The forward-looking statements about our capital budget are based on current expectations, estimates and projections and are not guarantees of future performance. Actual results may differ materially from these expectations, estimates and projections and are subject to certain risks, uncertainties and other factors, some of which are beyond our control and are difficult to predict. Some factors that could cause actual results to differ materially include prices of and demand for natural gas and oil, actions of competitors, disruptions or interruptions of our production and unforeseen hazards such as weather conditions, acts of war or terrorists acts and the government or military response, and other operating and economic considerations.

 

 

 38 

   


   

Cash Dividend Payments

The amount of future dividends is subject to declaration by the Board of Directors and primarily depends on earnings, capital expenditures, debt covenants and various other factors. On September 1, 2013, the Board of Directors declared a dividend of four cents per share ($6.5 million) on our common stock, which was paid on September 30, 2013 to stockholders of record at the close of business on September 16, 2013.

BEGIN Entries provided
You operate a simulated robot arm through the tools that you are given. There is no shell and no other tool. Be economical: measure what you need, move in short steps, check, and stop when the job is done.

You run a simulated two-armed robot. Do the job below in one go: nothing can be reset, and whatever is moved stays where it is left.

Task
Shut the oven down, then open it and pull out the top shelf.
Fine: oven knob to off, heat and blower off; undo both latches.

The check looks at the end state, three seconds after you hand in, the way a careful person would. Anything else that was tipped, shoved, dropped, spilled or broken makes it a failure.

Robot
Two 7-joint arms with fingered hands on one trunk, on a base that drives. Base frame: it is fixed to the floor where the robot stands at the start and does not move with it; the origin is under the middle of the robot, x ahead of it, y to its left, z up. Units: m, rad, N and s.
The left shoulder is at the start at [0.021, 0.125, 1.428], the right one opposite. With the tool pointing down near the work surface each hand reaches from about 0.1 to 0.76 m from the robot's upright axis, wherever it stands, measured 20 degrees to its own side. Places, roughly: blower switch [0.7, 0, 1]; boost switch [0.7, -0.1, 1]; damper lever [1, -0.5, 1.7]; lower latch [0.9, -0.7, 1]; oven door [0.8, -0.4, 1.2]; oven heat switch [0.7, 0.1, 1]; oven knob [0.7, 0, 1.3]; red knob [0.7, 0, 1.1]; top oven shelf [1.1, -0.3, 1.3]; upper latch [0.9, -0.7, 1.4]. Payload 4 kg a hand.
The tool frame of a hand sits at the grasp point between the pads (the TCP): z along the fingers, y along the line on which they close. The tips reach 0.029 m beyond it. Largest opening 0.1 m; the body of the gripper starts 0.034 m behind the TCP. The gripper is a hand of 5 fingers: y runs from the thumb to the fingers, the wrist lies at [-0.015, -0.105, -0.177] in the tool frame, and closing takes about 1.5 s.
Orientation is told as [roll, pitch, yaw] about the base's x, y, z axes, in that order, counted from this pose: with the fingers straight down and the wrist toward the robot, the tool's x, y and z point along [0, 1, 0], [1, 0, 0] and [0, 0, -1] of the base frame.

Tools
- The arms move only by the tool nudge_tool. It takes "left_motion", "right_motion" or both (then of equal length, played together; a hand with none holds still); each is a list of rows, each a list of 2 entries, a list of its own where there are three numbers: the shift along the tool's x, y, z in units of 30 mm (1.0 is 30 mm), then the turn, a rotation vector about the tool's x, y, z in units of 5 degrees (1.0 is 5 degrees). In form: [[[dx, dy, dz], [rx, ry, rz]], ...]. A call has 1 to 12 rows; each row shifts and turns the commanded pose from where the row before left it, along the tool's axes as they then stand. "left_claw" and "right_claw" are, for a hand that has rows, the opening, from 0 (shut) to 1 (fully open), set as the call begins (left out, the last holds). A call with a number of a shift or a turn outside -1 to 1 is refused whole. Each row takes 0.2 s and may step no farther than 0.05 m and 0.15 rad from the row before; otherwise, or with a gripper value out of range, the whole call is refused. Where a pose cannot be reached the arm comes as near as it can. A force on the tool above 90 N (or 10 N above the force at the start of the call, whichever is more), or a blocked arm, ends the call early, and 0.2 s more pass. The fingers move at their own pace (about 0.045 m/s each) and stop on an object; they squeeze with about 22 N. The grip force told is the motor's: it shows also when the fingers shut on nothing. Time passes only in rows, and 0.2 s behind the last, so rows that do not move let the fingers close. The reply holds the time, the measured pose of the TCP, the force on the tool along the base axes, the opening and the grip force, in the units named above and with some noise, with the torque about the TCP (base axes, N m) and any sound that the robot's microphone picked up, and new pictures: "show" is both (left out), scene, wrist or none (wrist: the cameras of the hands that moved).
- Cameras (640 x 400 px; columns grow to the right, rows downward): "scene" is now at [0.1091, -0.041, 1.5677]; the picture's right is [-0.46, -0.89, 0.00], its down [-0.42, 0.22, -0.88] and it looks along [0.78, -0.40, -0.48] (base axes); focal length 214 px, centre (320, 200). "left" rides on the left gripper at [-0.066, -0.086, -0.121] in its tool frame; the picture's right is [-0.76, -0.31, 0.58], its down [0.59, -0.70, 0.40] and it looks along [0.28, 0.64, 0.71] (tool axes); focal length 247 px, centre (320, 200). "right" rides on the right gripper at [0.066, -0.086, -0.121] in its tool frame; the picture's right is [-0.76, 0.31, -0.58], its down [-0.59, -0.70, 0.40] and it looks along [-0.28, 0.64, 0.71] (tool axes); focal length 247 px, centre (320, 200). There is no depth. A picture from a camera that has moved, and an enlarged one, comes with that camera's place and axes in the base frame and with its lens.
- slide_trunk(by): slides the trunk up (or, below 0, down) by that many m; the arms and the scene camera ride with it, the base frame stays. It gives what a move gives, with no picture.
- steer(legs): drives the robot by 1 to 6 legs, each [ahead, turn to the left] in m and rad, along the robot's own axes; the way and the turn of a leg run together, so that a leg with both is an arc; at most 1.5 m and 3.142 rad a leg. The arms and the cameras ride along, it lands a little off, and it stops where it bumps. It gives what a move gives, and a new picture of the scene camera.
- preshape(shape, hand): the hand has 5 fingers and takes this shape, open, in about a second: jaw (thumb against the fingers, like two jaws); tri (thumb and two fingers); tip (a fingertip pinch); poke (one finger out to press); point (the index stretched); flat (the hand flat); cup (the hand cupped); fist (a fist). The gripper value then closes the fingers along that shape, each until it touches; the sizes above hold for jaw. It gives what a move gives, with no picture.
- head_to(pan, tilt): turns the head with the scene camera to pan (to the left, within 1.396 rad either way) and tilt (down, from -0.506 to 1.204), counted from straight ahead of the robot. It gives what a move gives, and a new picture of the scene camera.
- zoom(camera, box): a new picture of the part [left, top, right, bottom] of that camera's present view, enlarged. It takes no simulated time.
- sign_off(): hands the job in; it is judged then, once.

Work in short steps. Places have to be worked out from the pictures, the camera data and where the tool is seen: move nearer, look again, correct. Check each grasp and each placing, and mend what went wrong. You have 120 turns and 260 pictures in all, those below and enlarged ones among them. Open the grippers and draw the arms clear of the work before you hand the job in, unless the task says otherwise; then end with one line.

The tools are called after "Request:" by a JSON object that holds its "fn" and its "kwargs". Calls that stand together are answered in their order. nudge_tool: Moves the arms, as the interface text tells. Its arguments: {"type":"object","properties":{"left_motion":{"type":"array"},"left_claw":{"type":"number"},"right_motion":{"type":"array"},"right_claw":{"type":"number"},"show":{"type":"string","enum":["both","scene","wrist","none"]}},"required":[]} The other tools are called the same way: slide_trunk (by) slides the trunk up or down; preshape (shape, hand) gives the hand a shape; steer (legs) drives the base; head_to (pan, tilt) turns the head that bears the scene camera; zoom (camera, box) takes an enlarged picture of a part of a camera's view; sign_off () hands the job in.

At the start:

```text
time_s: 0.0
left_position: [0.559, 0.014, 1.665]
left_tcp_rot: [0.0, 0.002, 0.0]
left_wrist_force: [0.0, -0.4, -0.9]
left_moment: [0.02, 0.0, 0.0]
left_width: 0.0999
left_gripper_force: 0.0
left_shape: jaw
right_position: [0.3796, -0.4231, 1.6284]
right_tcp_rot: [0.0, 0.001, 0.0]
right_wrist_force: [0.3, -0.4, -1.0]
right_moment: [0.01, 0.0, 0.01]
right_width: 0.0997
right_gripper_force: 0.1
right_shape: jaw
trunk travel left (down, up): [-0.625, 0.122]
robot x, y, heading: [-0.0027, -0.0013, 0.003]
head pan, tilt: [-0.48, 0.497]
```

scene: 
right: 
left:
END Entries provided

Cash Contractual Obligations

Our contractual obligations include long-term debt, operating leases, drilling commitments, derivative obligations, asset retirement obligations and transportation and gathering commitments. As of September 30, 2013, we do not have any capital leases. As of September 30, 2013, we do not have any significant off-balance sheet debt or other such unrecorded obligations and we have not guaranteed any debt of any unrelated party. As of September 30, 2013, we had a total of $84.9 million of undrawn letters of credit under our bank credit facility.

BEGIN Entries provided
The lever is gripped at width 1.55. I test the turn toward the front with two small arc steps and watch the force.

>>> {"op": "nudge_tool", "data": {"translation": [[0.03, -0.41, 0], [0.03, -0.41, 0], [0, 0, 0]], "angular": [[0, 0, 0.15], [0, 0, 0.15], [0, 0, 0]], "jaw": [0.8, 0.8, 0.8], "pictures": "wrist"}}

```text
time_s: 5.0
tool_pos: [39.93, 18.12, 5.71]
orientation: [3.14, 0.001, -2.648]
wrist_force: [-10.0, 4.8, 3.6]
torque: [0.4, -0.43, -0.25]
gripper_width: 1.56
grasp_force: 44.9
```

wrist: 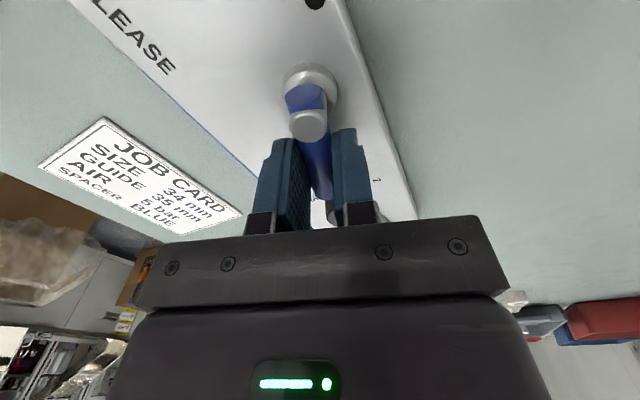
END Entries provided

Since December 31, 2012, there have been no material changes to our contractual obligations other than a $312.0 million reduction to our outstanding bank credit facility balance, an issuance of $750.0 million of new 5.00% senior subordinated notes due 2023, a redemption of $250.0 million 7.25% senior subordinated notes due 2018 and rate adjustments to certain transportation and gathering contracts which increased these commitments by approximately $150.0 million over the next 10 years.

Hedging – Oil and Gas Prices

We use commodity-based derivative contracts to manage our exposure to commodity price fluctuations. We do not enter into these arrangements for speculative or trading purposes. We do not utilize complex derivatives, as we typically utilize commodity swap and collar contracts to (1) reduce the effect of price volatility on the commodities we produce and sell and (2) support our annual capital budget and expenditure plans. In 2011, we also entered into “sold” NGLs derivative swap contracts for the natural gasoline component of NGLs and in 2012 we entered into “re-purchased” derivative swaps for the natural gasoline component of NGLs. In addition, in third quarter 2012, we entered into NGLs derivative swap contracts for propane and in third quarter 2013, we entered into NGLs derivative swap contracts for normal butane. While there is a risk that the financial benefit of rising natural gas, NGLs and oil prices may not be captured, we believe the benefits of stable and predictable cash flow are more important. Among these benefits are a more efficient utilization of existing personnel and planning for future staff additions, the flexibility to enter into long-term projects requiring substantial committed capital, smoother and more efficient execution of our on-going development drilling and production enhancement programs, more consistent returns on invested capital, and better access to bank and other credit markets.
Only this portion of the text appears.